Un autre patient, un homme de 66 ans également victime d’une attaque cérébrale, en 2006, ne peut bouger que sa tête et ses yeux. Voici l’exercice effectué en utilisant sa seule pensée :
Là encore, on peut mesurer la difficulté de l’exercice grâce aux multiples échecs dans la saisie de ces balles en mousse de 6 cm de diamètre fixées à l’extrémité de tiges souples. Les deux patients, Cathy Hutchinson et l’homme, anonyme et désigné par le nom T2 dans l’étude publiée, ont travaillé sur ce test. Sur 200 essais, ils ont réussi à atteindre et à toucher les balles dans 49% à 95% des cas. Dans les deux tiers des atteintes, la main est parvenue à serrer les balles entre ses doigts.
Pour réaliser ces tâches, les deux patients ont reçu un implant dans leur cerveau. Il s’agit d’une petite pastille carrée, baptisée BrainGate, couverte par 96 électrodes fixées sur le cortex moteur des deux personnes. Ces électrodes captent les signaux directement émis par le cerveau et qui sont ensuite traités par un ordinateur qui les transforme en commandes pour les mouvements du bras robotisé dans l’espace.
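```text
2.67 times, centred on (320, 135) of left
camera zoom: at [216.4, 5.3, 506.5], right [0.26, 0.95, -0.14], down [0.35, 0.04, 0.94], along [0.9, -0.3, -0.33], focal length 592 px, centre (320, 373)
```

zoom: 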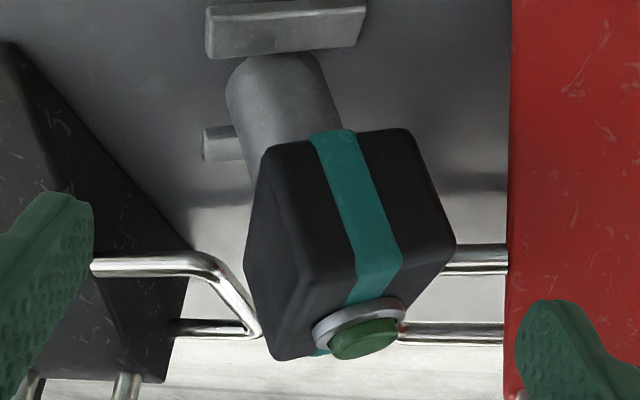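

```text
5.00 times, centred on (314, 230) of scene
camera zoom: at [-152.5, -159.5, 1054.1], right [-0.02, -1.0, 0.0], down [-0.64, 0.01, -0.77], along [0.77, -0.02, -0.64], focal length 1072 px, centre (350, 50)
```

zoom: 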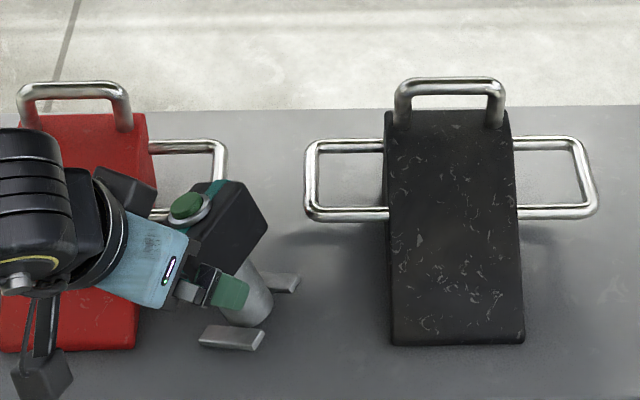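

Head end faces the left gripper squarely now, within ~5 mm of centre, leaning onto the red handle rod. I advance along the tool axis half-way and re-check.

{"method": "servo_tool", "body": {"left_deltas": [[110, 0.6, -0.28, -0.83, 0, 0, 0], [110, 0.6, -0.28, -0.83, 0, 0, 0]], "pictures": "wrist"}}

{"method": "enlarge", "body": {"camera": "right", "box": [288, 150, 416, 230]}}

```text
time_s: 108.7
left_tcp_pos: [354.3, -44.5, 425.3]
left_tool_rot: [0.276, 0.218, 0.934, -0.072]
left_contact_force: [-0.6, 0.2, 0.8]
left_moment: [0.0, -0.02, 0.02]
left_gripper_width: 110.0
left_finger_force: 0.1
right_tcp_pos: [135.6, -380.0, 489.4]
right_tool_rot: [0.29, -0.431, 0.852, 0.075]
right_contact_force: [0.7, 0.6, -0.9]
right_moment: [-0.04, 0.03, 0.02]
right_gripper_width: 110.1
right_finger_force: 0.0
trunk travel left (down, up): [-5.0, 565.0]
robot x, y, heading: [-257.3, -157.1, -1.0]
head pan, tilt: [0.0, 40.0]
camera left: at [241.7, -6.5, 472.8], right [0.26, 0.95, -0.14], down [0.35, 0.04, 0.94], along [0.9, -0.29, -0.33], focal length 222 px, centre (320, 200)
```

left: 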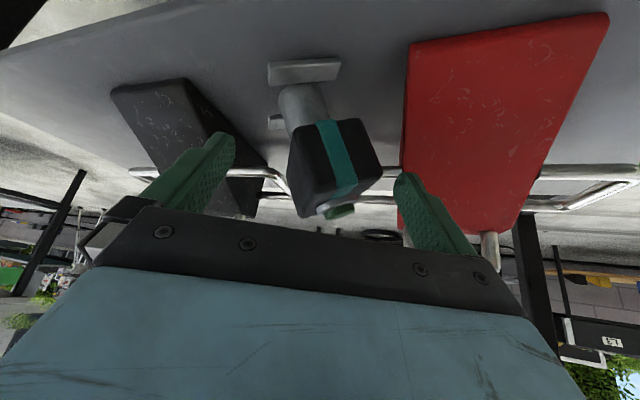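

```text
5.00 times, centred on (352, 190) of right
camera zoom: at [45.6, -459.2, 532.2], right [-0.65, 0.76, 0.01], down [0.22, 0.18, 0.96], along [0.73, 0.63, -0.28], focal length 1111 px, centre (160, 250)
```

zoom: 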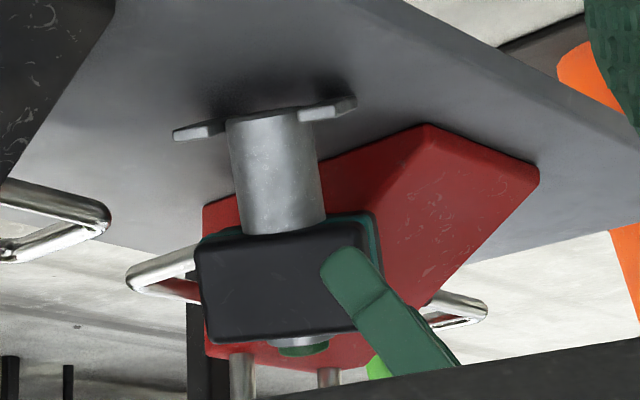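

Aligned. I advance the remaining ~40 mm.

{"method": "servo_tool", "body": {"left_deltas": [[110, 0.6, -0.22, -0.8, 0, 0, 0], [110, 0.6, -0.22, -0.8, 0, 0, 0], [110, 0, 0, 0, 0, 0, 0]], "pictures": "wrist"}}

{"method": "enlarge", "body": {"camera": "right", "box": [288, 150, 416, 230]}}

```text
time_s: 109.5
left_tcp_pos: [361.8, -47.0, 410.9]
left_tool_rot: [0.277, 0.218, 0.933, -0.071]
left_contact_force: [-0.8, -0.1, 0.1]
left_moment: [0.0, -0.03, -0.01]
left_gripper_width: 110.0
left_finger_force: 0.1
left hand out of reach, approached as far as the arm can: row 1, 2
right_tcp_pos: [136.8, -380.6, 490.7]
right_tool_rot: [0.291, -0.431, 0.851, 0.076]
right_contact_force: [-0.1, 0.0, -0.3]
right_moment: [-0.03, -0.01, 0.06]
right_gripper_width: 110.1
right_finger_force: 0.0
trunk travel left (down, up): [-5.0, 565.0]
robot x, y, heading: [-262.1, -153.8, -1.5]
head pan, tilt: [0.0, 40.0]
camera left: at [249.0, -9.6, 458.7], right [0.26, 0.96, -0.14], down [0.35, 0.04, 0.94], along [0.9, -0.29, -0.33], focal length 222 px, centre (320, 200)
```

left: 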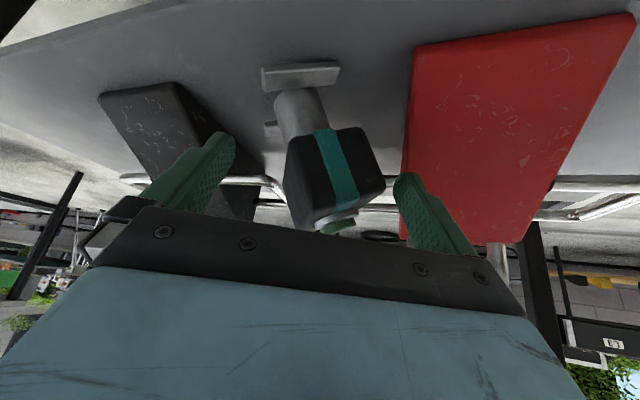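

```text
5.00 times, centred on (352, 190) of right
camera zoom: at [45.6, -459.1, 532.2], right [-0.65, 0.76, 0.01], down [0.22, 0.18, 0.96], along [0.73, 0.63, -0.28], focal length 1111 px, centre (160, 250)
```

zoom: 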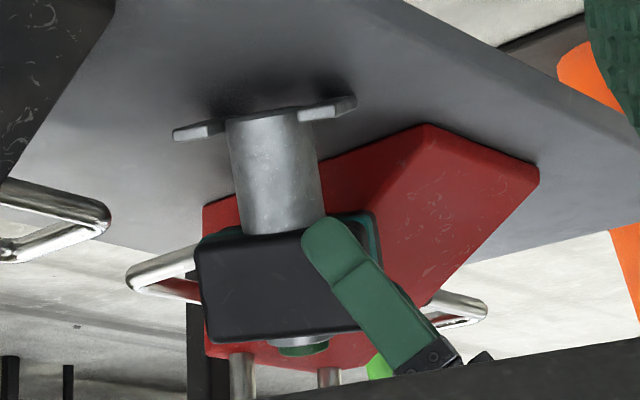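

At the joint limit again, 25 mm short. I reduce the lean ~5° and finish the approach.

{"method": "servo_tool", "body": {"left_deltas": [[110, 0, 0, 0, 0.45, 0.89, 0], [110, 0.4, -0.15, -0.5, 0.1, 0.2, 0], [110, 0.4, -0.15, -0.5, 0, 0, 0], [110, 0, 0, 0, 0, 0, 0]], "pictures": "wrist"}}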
Cela signifie que les informations issues du cerveau doivent correspondre aux mouvement de chaque articulation du bras robotisé, soit l’épaule, le coude, le poignet et les doigts. C’est dire la complexité à la fois de l’effort mental des patients et du traitement informatique réalisé en temps réel.
D’après les chercheurs, il semble qu’aucun entraînement spécifique n’ait été nécessaire aux patients. Sans doute parce que les électrodes sont implantées dans une région dédiée au contrôle des mouvements du corps. Néanmoins, Cathy Hutchinson a reçu cet implant il y a 5 ans, ce qui laisse supposer qu’elle a eu le temps de s’y accoutumer. Les chercheurs ne nient pas le manque de précision qui subsiste dans les gestes commandés par le cerveau. Néanmoins, cette expérience montre que des mouvements utiles dans la vie quotidienne peuvent être effectués par le seul contrôle de la pensée.
Bien entendu, ces progrès rappellent l’objectif ultime des chercheurs dans ce domaine. Lorsqu’il devient possible de capter de tels signaux dans le cerveau, il est envisageable d’imaginer le remplacement du bras robotisé… par les membres des patients eux-mêmes. Cela reviendrait à court-circuiter les parties du système nerveux qui ne fonctionnent plus. Et d’établir une nouvelle liaison entre le cerveau et les membres. Les chercheurs progressent indéniablement dans cette direction. Mais le chemin sera encore long.